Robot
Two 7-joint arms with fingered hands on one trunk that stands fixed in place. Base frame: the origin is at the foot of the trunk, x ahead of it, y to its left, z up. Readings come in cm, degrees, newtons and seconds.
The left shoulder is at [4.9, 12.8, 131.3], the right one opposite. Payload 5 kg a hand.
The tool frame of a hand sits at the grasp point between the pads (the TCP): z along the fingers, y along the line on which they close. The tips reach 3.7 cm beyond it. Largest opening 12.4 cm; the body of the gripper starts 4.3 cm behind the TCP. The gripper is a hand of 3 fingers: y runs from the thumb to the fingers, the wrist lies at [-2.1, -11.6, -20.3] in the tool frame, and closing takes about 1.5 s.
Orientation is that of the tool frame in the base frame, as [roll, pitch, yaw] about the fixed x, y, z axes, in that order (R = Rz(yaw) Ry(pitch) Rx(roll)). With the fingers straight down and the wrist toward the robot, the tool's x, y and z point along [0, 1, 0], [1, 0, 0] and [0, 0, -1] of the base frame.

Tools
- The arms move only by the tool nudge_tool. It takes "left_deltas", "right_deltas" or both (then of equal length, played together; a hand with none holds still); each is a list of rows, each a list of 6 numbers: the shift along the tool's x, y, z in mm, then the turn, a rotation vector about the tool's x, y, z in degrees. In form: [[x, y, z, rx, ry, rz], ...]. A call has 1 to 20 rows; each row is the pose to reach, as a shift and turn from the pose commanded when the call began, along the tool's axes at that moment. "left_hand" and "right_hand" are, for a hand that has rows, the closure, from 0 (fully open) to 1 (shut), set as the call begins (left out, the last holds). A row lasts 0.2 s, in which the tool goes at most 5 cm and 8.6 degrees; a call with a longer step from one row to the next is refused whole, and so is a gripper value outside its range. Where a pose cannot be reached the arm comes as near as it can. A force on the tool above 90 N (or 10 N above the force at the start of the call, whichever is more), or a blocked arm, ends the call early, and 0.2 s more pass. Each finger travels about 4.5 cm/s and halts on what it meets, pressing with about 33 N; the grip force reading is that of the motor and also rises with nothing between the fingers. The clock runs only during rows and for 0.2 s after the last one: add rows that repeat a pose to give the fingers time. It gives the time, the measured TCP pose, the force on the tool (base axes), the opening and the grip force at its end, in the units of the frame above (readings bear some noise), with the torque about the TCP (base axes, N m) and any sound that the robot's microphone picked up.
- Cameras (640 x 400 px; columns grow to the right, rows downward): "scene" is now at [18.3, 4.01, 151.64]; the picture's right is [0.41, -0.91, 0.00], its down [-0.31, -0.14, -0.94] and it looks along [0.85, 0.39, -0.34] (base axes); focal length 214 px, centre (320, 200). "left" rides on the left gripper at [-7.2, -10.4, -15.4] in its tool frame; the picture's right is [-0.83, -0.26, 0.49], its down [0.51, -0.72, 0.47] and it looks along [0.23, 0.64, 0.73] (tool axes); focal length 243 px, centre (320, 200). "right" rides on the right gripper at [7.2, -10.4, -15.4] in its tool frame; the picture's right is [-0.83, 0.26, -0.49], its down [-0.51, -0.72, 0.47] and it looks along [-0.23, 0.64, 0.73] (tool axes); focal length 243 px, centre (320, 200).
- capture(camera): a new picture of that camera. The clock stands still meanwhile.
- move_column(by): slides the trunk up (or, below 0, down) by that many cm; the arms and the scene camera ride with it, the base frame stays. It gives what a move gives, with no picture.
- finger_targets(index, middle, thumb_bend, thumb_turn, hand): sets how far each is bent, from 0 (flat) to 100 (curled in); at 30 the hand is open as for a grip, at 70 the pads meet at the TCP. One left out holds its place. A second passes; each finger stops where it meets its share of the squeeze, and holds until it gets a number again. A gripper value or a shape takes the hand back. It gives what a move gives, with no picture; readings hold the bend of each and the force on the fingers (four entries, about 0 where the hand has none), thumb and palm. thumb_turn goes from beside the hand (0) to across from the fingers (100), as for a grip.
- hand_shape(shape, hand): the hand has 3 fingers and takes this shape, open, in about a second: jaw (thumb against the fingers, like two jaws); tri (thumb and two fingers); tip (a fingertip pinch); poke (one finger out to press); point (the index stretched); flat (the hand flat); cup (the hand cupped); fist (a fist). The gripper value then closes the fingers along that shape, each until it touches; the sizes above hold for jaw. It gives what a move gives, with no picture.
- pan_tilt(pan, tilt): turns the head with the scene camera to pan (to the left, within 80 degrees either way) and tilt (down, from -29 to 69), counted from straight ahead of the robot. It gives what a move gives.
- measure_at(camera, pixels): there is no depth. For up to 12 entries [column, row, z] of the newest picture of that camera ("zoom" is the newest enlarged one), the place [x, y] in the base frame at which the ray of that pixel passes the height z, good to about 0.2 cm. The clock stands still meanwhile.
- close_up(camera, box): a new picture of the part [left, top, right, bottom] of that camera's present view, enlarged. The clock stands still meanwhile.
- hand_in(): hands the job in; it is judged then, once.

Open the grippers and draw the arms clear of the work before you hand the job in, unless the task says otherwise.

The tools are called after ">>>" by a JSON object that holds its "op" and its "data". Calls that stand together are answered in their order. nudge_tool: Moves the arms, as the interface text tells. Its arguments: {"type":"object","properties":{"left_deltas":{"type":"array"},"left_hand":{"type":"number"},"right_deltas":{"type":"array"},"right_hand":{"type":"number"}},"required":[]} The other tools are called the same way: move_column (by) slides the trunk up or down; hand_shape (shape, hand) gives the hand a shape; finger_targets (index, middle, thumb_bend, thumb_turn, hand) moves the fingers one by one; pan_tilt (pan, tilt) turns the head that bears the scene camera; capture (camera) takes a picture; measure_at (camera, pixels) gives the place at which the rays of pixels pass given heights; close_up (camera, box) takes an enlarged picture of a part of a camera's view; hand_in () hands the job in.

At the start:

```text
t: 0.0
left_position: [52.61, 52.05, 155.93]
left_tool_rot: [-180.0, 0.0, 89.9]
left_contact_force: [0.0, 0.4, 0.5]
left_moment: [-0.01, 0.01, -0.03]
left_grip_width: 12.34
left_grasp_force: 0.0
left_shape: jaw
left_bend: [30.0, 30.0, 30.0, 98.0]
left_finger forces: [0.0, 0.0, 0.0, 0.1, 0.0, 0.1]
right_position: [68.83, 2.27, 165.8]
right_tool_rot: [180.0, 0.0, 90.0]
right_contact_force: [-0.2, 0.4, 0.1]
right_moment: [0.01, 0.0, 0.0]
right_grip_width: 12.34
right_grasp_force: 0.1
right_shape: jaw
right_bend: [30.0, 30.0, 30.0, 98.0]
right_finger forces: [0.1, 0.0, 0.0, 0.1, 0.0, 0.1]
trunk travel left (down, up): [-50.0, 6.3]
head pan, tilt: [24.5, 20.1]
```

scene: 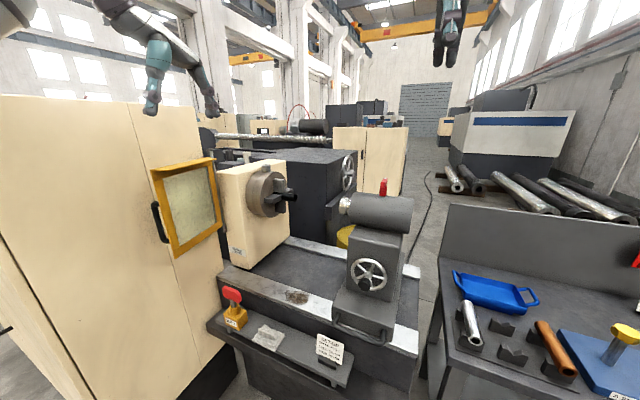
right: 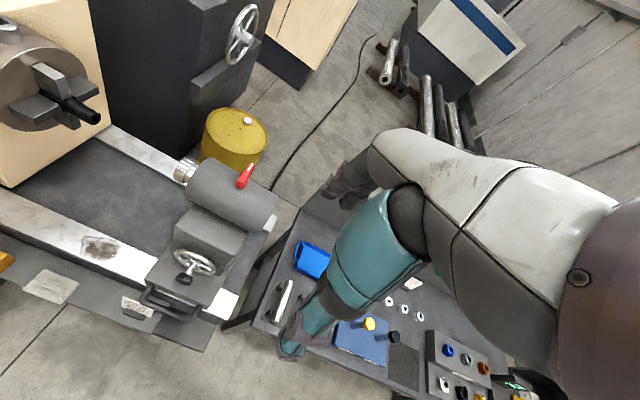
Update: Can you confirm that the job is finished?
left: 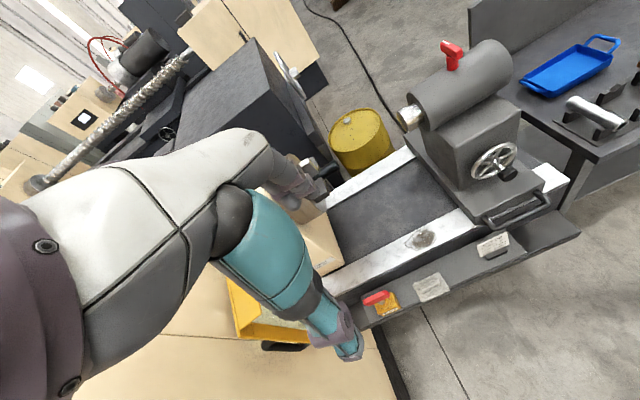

_GIVEN EXERCISE_.
Transcribe the full listing above exactly, with the images removed. Give them as a JSON list of strings, one for each line, with blank lines left out.

_ANSWER TO THE TASK_.
[
  "Robot",
  "Two 7-joint arms with fingered hands on one trunk that stands fixed in place. Base frame: the origin is at the foot of the trunk, x ahead of it, y to its left, z up. Readings come in cm, degrees, newtons and seconds.",
  "The left shoulder is at [4.9, 12.8, 131.3], the right one opposite. Payload 5 kg a hand.",
  "The tool frame of a hand sits at the grasp point between the pads (the TCP): z along the fingers, y along the line on which they close. The tips reach 3.7 cm beyond it. Largest opening 12.4 cm; the body of the gripper starts 4.3 cm behind the TCP. The gripper is a hand of 3 fingers: y runs from the thumb to the fingers, the wrist lies at [-2.1, -11.6, -20.3] in the tool frame, and closing takes about 1.5 s.",
  "Orientation is that of the tool frame in the base frame, as [roll, pitch, yaw] about the fixed x, y, z axes, in that order (R = Rz(yaw) Ry(pitch) Rx(roll)). With the fingers straight down and the wrist toward the robot, the tool's x, y and z point along [0, 1, 0], [1, 0, 0] and [0, 0, -1] of the base frame.",
  "Tools",
  "- The arms move only by the tool nudge_tool. It takes \"left_deltas\", \"right_deltas\" or both (then of equal length, played together; a hand with none holds still); each is a list of rows, each a list of 6 numbers: the shift along the tool's x, y, z in mm, then the turn, a rotation vector about the tool's x, y, z in degrees. In form: [[x, y, z, rx, ry, rz], ...]. A call has 1 to 20 rows; each row is the pose to reach, as a shift and turn from the pose commanded when the call began, along the tool's axes at that moment. \"left_hand\" and \"right_hand\" are, for a hand that has rows, the closure, from 0 (fully open) to 1 (shut), set as the call begins (left out, the last holds). A row lasts 0.2 s, in which the tool goes at most 5 cm and 8.6 degrees; a call with a longer step from one row to the next is refused whole, and so is a gripper value outside its range. Where a pose cannot be reached the arm comes as near as it can. A force on the tool above 90 N (or 10 N above the force at the start of the call, whichever is more), or a blocked arm, ends the call early, and 0.2 s more pass. Each finger travels about 4.5 cm/s and halts on what it meets, pressing with about 33 N; the grip force reading is that of the motor and also rises with nothing between the fingers. The clock runs only during rows and for 0.2 s after the last one: add rows that repeat a pose to give the fingers time. It gives the time, the measured TCP pose, the force on the tool (base axes), the opening and the grip force at its end, in the units of the frame above (readings bear some noise), with the torque about the TCP (base axes, N m) and any sound that the robot's microphone picked up.",
  "- Cameras (640 x 400 px; columns grow to the right, rows downward): \"scene\" is now at [18.3, 4.01, 151.64]; the picture's right is [0.41, -0.91, 0.00], its down [-0.31, -0.14, -0.94] and it looks along [0.85, 0.39, -0.34] (base axes); focal length 214 px, centre (320, 200). \"left\" rides on the left gripper at [-7.2, -10.4, -15.4] in its tool frame; the picture's right is [-0.83, -0.26, 0.49], its down [0.51, -0.72, 0.47] and it looks along [0.23, 0.64, 0.73] (tool axes); focal length 243 px, centre (320, 200). \"right\" rides on the right gripper at [7.2, -10.4, -15.4] in its tool frame; the picture's right is [-0.83, 0.26, -0.49], its down [-0.51, -0.72, 0.47] and it looks along [-0.23, 0.64, 0.73] (tool axes); focal length 243 px, centre (320, 200).",
  "- capture(camera): a new picture of that camera. The clock stands still meanwhile.",
  "- move_column(by): slides the trunk up (or, below 0, down) by that many cm; the arms and the scene camera ride with it, the base frame stays. It gives what a move gives, with no picture.",
  "- finger_targets(index, middle, thumb_bend, thumb_turn, hand): sets how far each is bent, from 0 (flat) to 100 (curled in); at 30 the hand is open as for a grip, at 70 the pads meet at the TCP. One left out holds its place. A second passes; each finger stops where it meets its share of the squeeze, and holds until it gets a number again. A gripper value or a shape takes the hand back. It gives what a move gives, with no picture; readings hold the bend of each and the force on the fingers (four entries, about 0 where the hand has none), thumb and palm. thumb_turn goes from beside the hand (0) to across from the fingers (100), as for a grip.",
  "- hand_shape(shape, hand): the hand has 3 fingers and takes this shape, open, in about a second: jaw (thumb against the fingers, like two jaws); tri (thumb and two fingers); tip (a fingertip pinch); poke (one finger out to press); point (the index stretched); flat (the hand flat); cup (the hand cupped); fist (a fist). The gripper value then closes the fingers along that shape, each until it touches; the sizes above hold for jaw. It gives what a move gives, with no picture.",
  "- pan_tilt(pan, tilt): turns the head with the scene camera to pan (to the left, within 80 degrees either way) and tilt (down, from -29 to 69), counted from straight ahead of the robot. It gives what a move gives.",
  "- measure_at(camera, pixels): there is no depth. For up to 12 entries [column, row, z] of the newest picture of that camera (\"zoom\" is the newest enlarged one), the place [x, y] in the base frame at which the ray of that pixel passes the height z, good to about 0.2 cm. The clock stands still meanwhile.",
  "- close_up(camera, box): a new picture of the part [left, top, right, bottom] of that camera's present view, enlarged. The clock stands still meanwhile.",
  "- hand_in(): hands the job in; it is judged then, once.",
  "Open the grippers and draw the arms clear of the work before you hand the job in, unless the task says otherwise.",
  "The tools are called after \">>>\" by a JSON object that holds its \"op\" and its \"data\". Calls that stand together are answered in their order. nudge_tool: Moves the arms, as the interface text tells. Its arguments: {\"type\":\"object\",\"properties\":{\"left_deltas\":{\"type\":\"array\"},\"left_hand\":{\"type\":\"number\"},\"right_deltas\":{\"type\":\"array\"},\"right_hand\":{\"type\":\"number\"}},\"required\":[]} The other tools are called the same way: move_column (by) slides the trunk up or down; hand_shape (shape, hand) gives the hand a shape; finger_targets (index, middle, thumb_bend, thumb_turn, hand) moves the fingers one by one; pan_tilt (pan, tilt) turns the head that bears the scene camera; capture (camera) takes a picture; measure_at (camera, pixels) gives the place at which the rays of pixels pass given heights; close_up (camera, box) takes an enlarged picture of a part of a camera's view; hand_in () hands the job in.",
  "At the start:",
  "```text",
  "t: 0.0",
  "left_position: [52.61, 52.05, 155.93]",
  "left_tool_rot: [-180.0, 0.0, 89.9]",
  "left_contact_force: [0.0, 0.4, 0.5]",
  "left_moment: [-0.01, 0.01, -0.03]",
  "left_grip_width: 12.34",
  "left_grasp_force: 0.0",
  "left_shape: jaw",
  "left_bend: [30.0, 30.0, 30.0, 98.0]",
  "left_finger forces: [0.0, 0.0, 0.0, 0.1, 0.0, 0.1]",
  "right_position: [68.83, 2.27, 165.8]",
  "right_tool_rot: [180.0, 0.0, 90.0]",
  "right_contact_force: [-0.2, 0.4, 0.1]",
  "right_moment: [0.01, 0.0, 0.0]",
  "right_grip_width: 12.34",
  "right_grasp_force: 0.1",
  "right_shape: jaw",
  "right_bend: [30.0, 30.0, 30.0, 98.0]",
  "right_finger forces: [0.1, 0.0, 0.0, 0.1, 0.0, 0.1]",
  "trunk travel left (down, up): [-50.0, 6.3]",
  "head pan, tilt: [24.5, 20.1]",
  "```",
  "scene: ",
  "right: ",
  "Update: Can you confirm that the job is finished?",
  "left: "
]